JAKARTA, BorneoDaily.co.id — Menanggapi peretasan terhadap akun komunikasi dari awak media Narasi pimpinan Najwa Shihab, Direktur Laboratorium Pendidikan Demokrasi Public Virtue Research Institute (PVRI) Ainun Dwiyanti menyatakan, praktik peretasan dan ancaman yang dialami oleh awak media Narasi menunjukkan gejala semakin berkembangnya ancaman terhadap kebebasan media di Indonesia.
“Kami prihatin atas kasus peretasan yang dialami awak media Narasi. Peretasan ini menjadi kenyataan berbahaya bagi kebebasan dan kehidupan demokrasi di ranah digital,” kata Ainun Dwiyanti.
Dijelaskan, dibiarkannya kasus ini tanpa penindakan pelaku menambah contoh buruk bagi perlindungan jurnalis dan warga pengguna jasa telekomunikasi di Indonesia. Sehingga, pemerintah dan kepolisian mesti segera mengusut praktik-praktik kekerasan digital semacam ini.
”Pengusutan secara tuntas dapat memberikan efek jera bagi para pelaku dan menjadi contoh baik terhadap perlindungan dan pendidikan demokrasi di Indonesia. Bukan hanya negara, tapi juga penyelenggara jasa telekomunikasi harus ikut mendorong kebebasan media di Indonesia,” jelas Ainun.
Perkembangan teknologi digital seharusnya membuka peluang besar bagi jurnalis dan kebebasan media, termasuk memunculkan terobosan liputan investigasi , kolaborasi lintas batas, pengecekan fakta, dan akses atas kekayaan data dan sumber.
“Bukan malah menjadi medium untuk mengekang dan memperluas ancaman terhadap jurnalis dan warga yang kritis,” imbuhnya.
Sampai hari ini, berdasarkan data yang dirangkum oleh PVRI sejak bulan Januari 2021 hingga bulan September 2022, serangan digital menjadi jenis kekerasan kedua terbanyak yang diterima oleh jurnalis Indonesia dengan jumlah laporan sebanyak 13 kasus.
Public Virtue sendiri menerima informasi bahwa sebanyak lebih dari 30 orang pekerja dan mantan pekerja jurnalistik dari Narasi telah menjadi korban peretasan.
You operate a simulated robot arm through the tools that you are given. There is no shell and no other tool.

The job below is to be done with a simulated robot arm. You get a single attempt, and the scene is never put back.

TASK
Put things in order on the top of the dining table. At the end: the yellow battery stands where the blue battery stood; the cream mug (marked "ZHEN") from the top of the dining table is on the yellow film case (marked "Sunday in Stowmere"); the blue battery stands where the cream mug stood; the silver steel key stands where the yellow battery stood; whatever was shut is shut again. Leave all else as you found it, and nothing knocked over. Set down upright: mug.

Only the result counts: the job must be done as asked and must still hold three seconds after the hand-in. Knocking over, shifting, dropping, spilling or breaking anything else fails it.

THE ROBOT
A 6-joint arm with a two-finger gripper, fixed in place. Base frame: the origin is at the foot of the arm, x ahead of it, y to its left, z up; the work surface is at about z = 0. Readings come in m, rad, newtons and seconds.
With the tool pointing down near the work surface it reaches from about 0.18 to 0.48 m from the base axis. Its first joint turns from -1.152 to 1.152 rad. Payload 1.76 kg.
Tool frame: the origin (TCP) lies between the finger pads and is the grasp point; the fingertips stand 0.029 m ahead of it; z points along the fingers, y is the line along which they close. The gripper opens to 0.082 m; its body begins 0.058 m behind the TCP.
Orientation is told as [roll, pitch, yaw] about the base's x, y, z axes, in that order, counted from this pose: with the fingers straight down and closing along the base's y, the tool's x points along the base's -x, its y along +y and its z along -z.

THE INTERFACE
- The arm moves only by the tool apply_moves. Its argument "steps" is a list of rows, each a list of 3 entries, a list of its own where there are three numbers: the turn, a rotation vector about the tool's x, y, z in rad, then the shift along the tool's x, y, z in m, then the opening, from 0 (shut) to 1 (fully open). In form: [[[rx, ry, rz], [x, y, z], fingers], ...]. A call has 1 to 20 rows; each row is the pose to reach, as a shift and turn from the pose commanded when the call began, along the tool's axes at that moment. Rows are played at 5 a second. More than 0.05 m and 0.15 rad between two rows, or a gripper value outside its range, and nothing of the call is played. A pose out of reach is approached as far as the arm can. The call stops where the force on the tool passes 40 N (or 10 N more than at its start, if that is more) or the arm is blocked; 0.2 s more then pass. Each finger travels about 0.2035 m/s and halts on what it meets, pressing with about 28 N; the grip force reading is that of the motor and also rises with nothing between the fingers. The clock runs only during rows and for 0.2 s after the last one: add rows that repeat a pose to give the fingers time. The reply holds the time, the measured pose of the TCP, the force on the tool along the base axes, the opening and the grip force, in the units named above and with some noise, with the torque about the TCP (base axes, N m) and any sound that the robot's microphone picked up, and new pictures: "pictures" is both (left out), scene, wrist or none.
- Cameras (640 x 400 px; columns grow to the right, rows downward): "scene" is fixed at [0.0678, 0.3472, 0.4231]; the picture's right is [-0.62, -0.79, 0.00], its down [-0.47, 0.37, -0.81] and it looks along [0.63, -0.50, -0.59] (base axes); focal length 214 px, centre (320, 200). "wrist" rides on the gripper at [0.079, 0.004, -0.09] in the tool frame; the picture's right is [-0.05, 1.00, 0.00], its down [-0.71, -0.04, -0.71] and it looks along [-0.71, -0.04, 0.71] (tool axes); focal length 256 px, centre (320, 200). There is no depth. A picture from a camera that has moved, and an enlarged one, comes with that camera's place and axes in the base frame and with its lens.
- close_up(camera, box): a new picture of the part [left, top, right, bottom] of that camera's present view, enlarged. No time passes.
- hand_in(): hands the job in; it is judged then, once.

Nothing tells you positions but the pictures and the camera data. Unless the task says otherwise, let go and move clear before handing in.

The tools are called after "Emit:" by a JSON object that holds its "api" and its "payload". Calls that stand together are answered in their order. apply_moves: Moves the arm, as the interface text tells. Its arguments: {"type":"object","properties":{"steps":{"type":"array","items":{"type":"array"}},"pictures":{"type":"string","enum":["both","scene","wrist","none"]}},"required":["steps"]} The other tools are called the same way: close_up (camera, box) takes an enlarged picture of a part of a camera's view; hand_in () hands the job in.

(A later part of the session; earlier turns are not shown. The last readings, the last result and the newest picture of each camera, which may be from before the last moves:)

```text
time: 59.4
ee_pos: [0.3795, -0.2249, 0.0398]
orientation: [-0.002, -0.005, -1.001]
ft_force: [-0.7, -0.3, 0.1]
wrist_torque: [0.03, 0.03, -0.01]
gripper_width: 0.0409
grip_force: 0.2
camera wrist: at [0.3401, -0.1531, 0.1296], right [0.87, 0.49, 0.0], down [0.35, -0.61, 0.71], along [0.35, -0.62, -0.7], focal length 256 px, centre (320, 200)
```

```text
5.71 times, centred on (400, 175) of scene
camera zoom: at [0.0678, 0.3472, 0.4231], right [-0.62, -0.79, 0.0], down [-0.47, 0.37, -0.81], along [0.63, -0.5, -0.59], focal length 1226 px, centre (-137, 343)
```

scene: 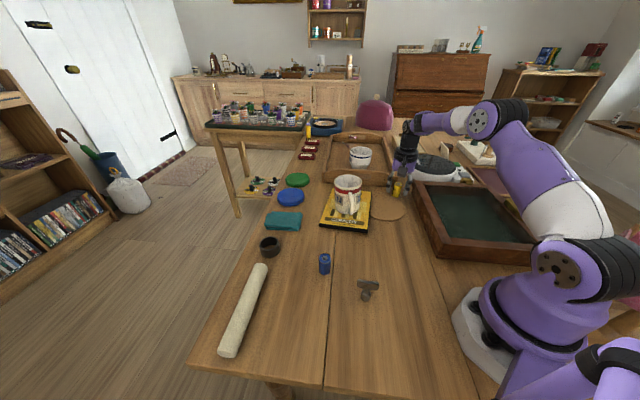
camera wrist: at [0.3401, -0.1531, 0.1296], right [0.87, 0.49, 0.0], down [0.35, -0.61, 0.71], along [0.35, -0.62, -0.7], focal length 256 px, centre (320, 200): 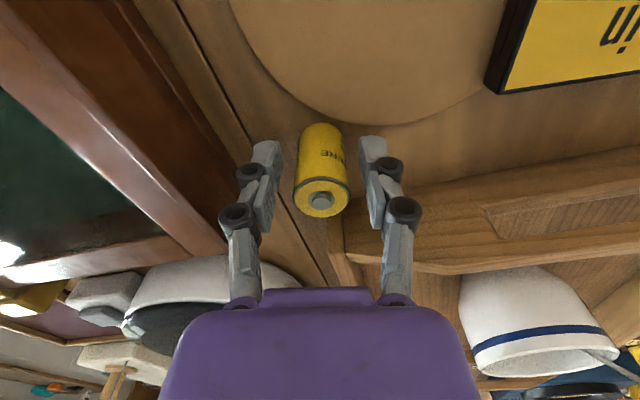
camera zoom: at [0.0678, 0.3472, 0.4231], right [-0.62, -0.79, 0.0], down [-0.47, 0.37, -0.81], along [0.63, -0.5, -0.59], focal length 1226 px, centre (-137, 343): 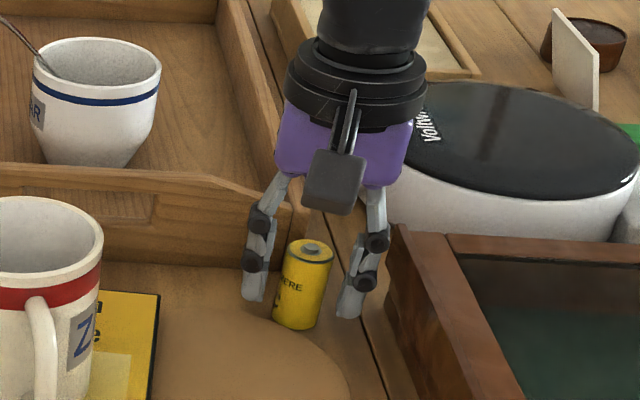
Peretasan yang terjadi berupa pengubahan nomor telepon ke kartu SIM Baru untuk mengambil alih akses media sosial dari sasaran.
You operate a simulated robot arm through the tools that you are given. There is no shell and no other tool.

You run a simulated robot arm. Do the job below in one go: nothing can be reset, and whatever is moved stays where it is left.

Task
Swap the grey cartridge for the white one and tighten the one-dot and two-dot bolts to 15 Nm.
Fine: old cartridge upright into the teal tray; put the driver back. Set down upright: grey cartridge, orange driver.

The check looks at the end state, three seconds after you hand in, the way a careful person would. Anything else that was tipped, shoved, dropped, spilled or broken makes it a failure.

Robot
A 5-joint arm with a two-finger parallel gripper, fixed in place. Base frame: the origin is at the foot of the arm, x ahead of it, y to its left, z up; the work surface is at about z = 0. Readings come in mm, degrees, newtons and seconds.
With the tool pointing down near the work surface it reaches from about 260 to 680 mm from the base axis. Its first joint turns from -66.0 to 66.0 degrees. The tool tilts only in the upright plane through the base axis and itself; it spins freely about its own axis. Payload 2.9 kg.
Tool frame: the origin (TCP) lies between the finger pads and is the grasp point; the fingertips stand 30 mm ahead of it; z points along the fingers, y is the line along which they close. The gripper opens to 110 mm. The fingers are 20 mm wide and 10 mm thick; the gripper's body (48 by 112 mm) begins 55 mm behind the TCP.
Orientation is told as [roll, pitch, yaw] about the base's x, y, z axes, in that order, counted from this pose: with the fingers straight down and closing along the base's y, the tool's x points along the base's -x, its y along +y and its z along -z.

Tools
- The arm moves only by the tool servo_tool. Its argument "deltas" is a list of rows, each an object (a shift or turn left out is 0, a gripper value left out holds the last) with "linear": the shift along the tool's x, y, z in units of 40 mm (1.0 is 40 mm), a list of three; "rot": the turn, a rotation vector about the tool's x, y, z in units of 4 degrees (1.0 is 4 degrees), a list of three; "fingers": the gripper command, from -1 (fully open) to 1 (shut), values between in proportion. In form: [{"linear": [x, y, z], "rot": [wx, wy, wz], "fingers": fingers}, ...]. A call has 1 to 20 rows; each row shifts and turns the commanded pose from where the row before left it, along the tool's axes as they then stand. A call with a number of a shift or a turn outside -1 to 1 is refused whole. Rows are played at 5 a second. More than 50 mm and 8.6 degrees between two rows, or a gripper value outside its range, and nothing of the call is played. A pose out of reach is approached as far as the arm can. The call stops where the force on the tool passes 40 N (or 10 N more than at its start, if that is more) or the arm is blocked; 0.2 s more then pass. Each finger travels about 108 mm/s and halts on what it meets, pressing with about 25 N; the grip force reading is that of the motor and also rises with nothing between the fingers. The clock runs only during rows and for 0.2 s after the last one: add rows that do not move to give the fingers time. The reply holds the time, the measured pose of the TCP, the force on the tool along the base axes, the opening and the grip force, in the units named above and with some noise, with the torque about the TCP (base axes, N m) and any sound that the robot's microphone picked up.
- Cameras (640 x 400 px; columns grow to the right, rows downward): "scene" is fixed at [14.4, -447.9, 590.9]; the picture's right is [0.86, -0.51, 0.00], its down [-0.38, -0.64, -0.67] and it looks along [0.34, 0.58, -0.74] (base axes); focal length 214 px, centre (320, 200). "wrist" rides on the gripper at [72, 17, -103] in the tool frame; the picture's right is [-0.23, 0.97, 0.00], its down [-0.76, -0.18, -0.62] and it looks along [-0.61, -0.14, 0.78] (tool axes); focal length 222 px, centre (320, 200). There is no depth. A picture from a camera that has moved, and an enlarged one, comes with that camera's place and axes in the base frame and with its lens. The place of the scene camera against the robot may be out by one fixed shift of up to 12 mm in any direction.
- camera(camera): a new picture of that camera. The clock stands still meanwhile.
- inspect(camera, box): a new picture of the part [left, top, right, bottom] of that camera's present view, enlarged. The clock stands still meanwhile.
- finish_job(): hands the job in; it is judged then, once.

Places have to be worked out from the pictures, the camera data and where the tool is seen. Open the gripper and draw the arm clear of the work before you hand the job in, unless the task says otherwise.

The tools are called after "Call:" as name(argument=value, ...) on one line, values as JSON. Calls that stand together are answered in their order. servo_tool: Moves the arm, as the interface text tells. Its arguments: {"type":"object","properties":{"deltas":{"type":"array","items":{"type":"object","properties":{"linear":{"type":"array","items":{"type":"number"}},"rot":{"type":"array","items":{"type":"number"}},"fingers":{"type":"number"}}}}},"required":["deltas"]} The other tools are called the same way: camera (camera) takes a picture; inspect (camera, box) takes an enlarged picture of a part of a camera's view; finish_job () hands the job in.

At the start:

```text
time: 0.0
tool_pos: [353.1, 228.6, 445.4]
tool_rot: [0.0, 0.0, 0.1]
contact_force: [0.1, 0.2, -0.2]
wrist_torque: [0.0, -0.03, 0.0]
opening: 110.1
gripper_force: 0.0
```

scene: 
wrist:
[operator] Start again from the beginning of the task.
Metode pengamanan melalui OTP yang biasanya terkirim ke ponsel target melalui SMS juga tidak bekerja secara normal. Selain itu, peretasan terjadi terhadap sejumlah akun pribadi Whatsapp, Telegram dan Facebook dari awak media Narasi.
Cara peretasan seperti ini tidak mungkin terjadi tanpa adanya keterlibatan aparat negara dan penyelenggara jasa tele komunikasi. Karenanya Public Virtue menduga terdapat indikasi kuat adanya oknum aparat keamanan berada di balik peretasan atas akun-akun yang dimiliki dan digunakan oleh awak media Narasi. (red)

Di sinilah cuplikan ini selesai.